The figures do not take into account the loss of the Laughlins’ retirement savings plan investments, some or all of which were collapsed to buy Connor Financial Corp. mutual funds, Macintosh said. “I find that Mr. Connor and his companies owed and breached a fiduciary duty to the Laughlins.”

The Laughlins had no independent advice.

Macintosh described the Laughlins as “babes in the woods” and “naive” when it came to their agreements with Connor. “The Laughlins argue that the loan agreement was unconscionable. I agree that it was.”

They said they had approached Connor in 2000 to seek financial advice after seeing his advertisements. They were homeowners and held conservative retirement savings plans, purchased through their bank or credit union. They had always avoided risky investments, Macintosh said in his ruling.

Connor testified that his clients’ main concern was to learn how to manage and eventually eliminate their debt.

The Laughlins believed Connor when told his suggestions would have them debt-free in three years, Macintosh said.

“The Laughlins signed many documents, making many commitments. Ms. Laughlin found it to be overwhelming. Neither of the Laughlins knew what they were getting into,” the judge said.

They agreed to use some money they borrowed to buy mutual funds. They signed papers allowing the Connor Group to collapse their existing savings plans and buy riskier investments.

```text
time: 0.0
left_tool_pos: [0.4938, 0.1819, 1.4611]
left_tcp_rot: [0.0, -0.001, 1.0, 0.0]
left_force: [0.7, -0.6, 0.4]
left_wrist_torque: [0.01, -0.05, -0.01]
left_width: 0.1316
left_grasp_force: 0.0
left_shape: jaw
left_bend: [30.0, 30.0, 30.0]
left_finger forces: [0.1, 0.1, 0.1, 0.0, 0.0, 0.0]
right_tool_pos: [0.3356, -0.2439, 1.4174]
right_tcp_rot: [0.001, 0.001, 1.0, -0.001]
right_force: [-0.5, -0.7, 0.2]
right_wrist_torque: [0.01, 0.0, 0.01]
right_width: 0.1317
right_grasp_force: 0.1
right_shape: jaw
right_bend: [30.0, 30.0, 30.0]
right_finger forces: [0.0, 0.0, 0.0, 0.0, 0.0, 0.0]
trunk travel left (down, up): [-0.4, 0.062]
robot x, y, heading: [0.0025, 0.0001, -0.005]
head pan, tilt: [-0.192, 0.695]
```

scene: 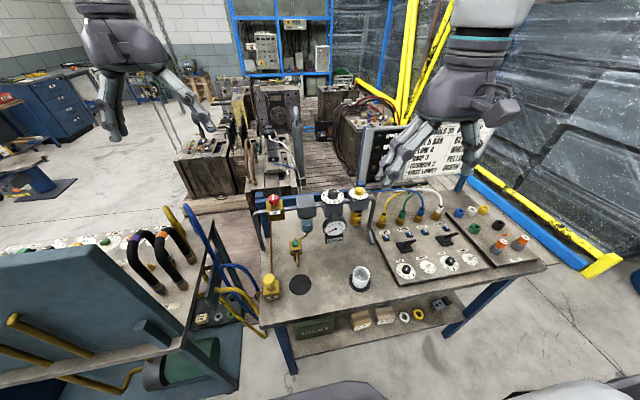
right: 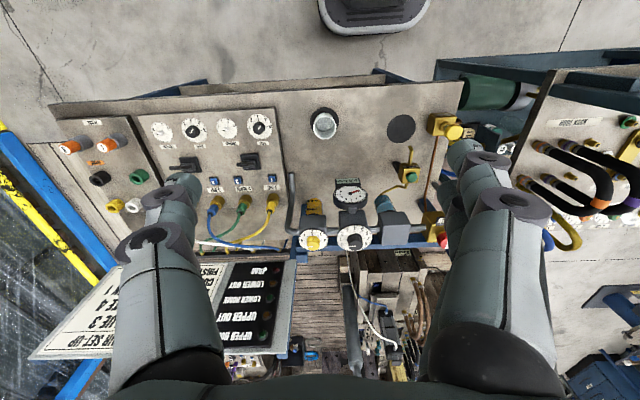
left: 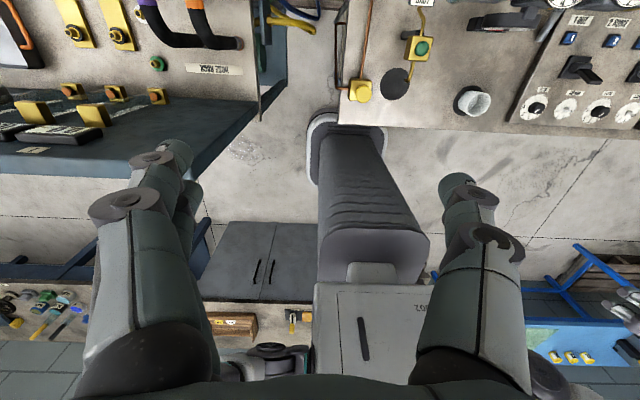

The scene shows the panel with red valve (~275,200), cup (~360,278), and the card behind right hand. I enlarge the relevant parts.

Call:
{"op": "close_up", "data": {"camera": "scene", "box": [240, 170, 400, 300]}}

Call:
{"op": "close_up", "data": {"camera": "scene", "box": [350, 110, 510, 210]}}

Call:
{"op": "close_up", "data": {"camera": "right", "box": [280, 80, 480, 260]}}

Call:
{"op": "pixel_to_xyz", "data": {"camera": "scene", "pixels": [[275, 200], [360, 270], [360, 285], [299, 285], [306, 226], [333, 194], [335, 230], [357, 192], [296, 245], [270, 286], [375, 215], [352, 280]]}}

However, the principal amount owing on the loan never seemed to go down.

When the loan, in the form of a line of credit, was first taken out, the interest rate was 13 per cent.

But the agreement stated, in small print on the reverse side of the document, that Connor could change the interest rate at any time with 30 days’ notice.

There were no criteria required to do that, such as a change in the prime lending rate, Macintosh said.

“As matters unfolded, Mr. Connor changed the interest rate to 36 per cent compounded monthly, or 42 per cent annual interest in September of 2012.”

The Laughlins wrote Connor in June 2004 stating they would make their final payment. They stopped making monthly payments at that time.

They wanted to sell what was left of their mutual funds to put toward their debt.

In August of that year, Connor told them that their funds were locked in until 2008 and, therefore, could not be used to pay debt prior to that, Macintosh said. When the funds were liquidated in 2008, $7,000 was applied against the loan.

Connor has had past run-ins with financial services regulators.

The B.C. Securities Commission sanctioned Connor for pocketing interest from clients’ trust accounts in the 1990s, Macintosh said. In 2005, the commission prohibited Connor and Connor Financial Corp. from lending money to mutual fund clients.

In 2011, the Mutual Fund Dealers Association of Canada found that Connor and Connor Financial Corp. engaged in practices unbecoming or detrimental to the public interest. The corporation resigned from the association that year.